Did she misspeak or did illegals suddenly acquire the “right” to hold down a job in the United States when I wasn’t looking? Not even Obama goes that far, I think; the work permits being handed out under his new amnesty are a matter of dubious and “temporary” executive largesse, not a matter of right. Here’s the (slightly abridged) transcript of Lynch’s full exchange via Jeff Sessions’s office, which the first clip below doesn’t capture:
Let me ask you this: In the workplace of America today when we have a high number of unemployed, we’ve had declining wages for many years, we have the lowest of Americans working, who has more right to a job in this country? A lawful immigrant who’s here, a green-card holder or a citizen, or a person who entered the country unlawfully?
Well, Senator, I believe that the right and the obligation to work is one that’s shared by everyone in this country regardless of how they came here. And certainly, if someone here, regardless of status, I would prefer that they be participating in the workplace than not participating in the workplace…
So you think that a person that’s — anybody that’s here lawfully or unlawfully is entitled to work in America?
Senator, I’m not sure if I know — if I understand the basis for your question as — as to whether or not there’s a legal basis for them to work or not.
I asked you, who had — we’re talking about rights — who has the most rights? Does a lawful American immigrant or citizen have the right to have the laws of the United States enforced so that they might be able to work, or does a person who came here unlawfully have a right to demand a job?
Certainly, the benefits of citizenship confer greater rights on those of who are citizens than those — than those who are not.

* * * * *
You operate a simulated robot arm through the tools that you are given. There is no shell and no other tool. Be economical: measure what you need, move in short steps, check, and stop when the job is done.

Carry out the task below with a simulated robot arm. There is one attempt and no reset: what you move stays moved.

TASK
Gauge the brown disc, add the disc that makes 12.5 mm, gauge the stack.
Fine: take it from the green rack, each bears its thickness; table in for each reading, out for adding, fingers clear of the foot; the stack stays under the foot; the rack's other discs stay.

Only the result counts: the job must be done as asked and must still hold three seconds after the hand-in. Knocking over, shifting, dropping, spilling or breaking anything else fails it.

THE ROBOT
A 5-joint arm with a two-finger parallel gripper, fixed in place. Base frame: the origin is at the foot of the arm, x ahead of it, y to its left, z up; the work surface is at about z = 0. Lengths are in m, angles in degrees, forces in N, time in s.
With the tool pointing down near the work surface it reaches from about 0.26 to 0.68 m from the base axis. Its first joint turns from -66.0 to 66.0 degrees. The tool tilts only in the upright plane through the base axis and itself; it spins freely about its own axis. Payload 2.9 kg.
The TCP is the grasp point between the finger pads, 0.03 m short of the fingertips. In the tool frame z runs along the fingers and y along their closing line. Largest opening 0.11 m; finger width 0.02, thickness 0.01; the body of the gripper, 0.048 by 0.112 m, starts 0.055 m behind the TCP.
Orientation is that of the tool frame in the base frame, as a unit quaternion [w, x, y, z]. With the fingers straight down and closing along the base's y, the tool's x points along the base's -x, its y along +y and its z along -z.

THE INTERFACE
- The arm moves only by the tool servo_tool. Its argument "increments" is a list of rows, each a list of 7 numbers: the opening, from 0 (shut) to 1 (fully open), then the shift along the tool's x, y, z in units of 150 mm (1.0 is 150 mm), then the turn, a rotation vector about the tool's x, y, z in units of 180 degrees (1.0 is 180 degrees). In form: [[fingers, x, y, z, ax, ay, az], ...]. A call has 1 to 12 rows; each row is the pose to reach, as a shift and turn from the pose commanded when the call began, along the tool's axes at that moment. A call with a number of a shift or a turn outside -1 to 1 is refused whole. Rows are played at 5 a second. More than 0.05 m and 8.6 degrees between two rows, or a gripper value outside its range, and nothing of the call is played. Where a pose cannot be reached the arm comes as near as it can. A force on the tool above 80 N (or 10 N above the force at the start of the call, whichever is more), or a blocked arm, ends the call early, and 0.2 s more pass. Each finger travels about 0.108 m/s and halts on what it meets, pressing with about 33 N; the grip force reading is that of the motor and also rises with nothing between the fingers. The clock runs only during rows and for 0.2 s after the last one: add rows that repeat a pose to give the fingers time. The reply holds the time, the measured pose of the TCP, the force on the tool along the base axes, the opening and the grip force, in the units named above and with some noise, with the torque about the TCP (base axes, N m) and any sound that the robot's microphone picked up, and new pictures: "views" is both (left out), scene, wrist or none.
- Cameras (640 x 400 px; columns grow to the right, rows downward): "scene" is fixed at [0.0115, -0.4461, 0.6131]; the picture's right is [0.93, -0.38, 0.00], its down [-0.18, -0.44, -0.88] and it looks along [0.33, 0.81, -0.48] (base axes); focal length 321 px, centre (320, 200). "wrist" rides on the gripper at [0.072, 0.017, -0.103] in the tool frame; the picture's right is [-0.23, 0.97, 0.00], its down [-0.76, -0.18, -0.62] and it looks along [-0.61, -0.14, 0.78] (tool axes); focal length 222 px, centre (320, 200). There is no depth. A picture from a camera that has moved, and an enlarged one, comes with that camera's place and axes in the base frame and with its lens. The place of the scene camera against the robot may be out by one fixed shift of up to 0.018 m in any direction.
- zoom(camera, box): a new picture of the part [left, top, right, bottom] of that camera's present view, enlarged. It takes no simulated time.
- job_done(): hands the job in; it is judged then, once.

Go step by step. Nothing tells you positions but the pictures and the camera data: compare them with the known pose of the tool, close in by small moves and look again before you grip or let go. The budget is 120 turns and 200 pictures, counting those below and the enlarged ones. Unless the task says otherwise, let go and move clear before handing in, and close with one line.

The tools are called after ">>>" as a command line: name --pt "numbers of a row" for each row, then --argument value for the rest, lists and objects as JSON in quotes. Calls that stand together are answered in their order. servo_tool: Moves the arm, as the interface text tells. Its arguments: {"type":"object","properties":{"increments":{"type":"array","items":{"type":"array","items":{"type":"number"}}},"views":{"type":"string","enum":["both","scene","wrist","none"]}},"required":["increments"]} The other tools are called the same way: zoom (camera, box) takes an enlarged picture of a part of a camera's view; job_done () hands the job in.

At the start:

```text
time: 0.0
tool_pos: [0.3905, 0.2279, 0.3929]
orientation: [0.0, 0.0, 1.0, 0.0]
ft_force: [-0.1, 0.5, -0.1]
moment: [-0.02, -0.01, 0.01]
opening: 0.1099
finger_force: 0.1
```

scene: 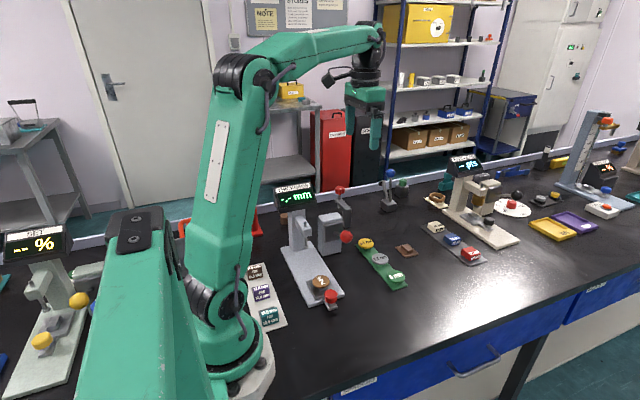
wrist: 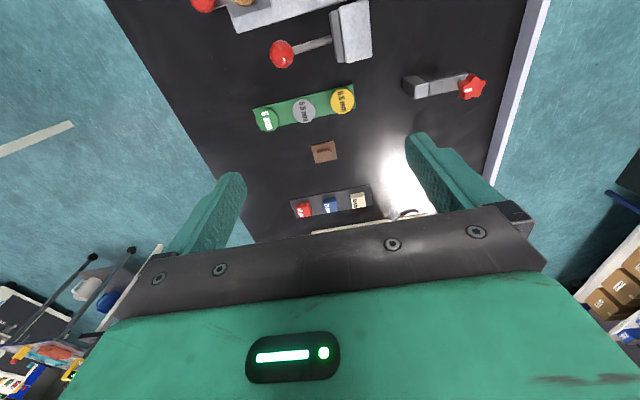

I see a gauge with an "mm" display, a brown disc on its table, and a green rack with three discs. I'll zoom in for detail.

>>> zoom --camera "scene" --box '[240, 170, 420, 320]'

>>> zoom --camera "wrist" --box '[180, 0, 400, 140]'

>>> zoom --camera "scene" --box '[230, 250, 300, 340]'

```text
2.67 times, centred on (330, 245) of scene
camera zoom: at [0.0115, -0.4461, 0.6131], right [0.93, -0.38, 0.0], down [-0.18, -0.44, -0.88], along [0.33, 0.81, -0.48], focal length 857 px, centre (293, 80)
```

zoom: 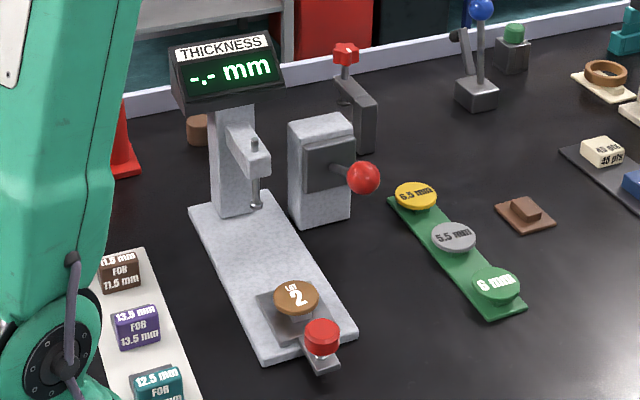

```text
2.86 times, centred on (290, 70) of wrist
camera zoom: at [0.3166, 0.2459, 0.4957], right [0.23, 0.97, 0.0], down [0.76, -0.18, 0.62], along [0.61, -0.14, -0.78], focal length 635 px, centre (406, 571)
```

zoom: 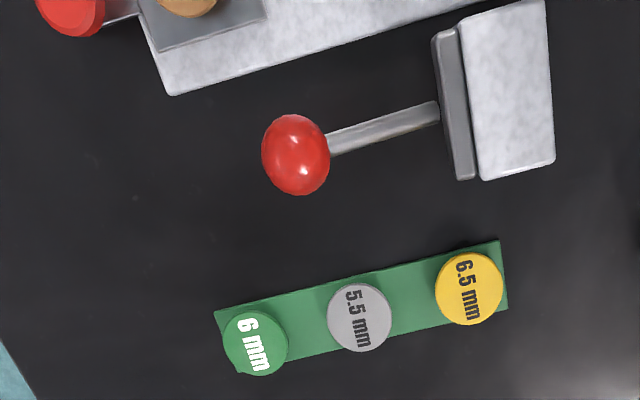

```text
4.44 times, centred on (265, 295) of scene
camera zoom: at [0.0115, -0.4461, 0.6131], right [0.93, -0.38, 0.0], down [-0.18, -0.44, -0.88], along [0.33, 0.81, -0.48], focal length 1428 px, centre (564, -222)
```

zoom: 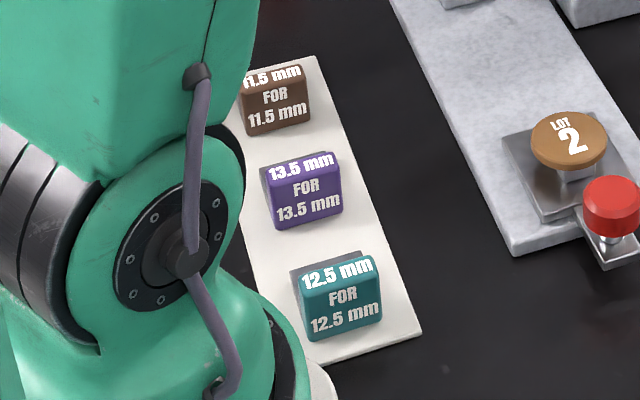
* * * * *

Well, do you think a person that’s here unlawfully is entitled to work in the United States when the law says that employees can’t hire somebody unlawfully in America?..
I think that certainly the provision that you refer to regarding to the role of the employer in ensuring the legal status of those who are here is an important one and that we have to look at in conjunction with this issue in terms of preventing undocumented workers, who, as you’ve indicated before, are seeking employment.
Again, we want everyone to seek employment, but we have in place at this point in time a legal framework that requests or requires employers to both provide information about citizenship as well as not hire individuals without citizenship.
No, she concedes, illegals aren’t supposed to be working, and yes, citizens have more rights than illegals, but if illegal immigrants are going to be here, better that they work than sit around doing nothing. Where that leaves her policy-wise as the prospective chief law enforcement officer of the United States, I have no idea. Should she too exercise some “prosecutorial discretion” and decline to go after businesses who employ illegals, since, after all, they’re doing something productive? Or should she be more aggressive in deporting unemployed illegals so that they don’t end up as welfare cases? Her boss chose door number one, which I guess means she does too. Sessions followed that up with another hypothetical: What if a business fires its illegal employees in order to open up jobs for American citizens? Is that grounds for a discrimination suit in her eyes or is discriminating against people who aren’t allowed to work legally pretty much what U.S. law requires? As you’ll see in the second clip, via NRO, she dances around the question. All she’ll concede is that she supports Obama’s amnesty because it’s not really an “amnesty,” i.e. not a permanent change to the law. Formally, that’s correct. It could be undone by the next president or by Congress. As a practical matter, of course it’s permanent. Political reality and changing demographics will guarantee that.
The third clip, just for fun, is Mike Lee’s questioning of Lynch, which opens with a hypothetical about “prosecutorial discretion.” If the president can unilaterally immunize millions of illegals from removal, against the law as currently stated in the U.S. Code, couldn’t a governor also unilaterally set a 100 mph speed limit by declining to prosecute anyone traveling below that rate? That’s a cute example, but I prefer the one in which a future Republican president unilaterally lowers the federal income tax rate by ordering the IRS not to pursue anyone who refuses to pay more than 15 percent. That’s an example that hits the left where they live. If you want to give them second thoughts about the precedential value of O’s amnesty, taxes, not speed limits, is the way to go.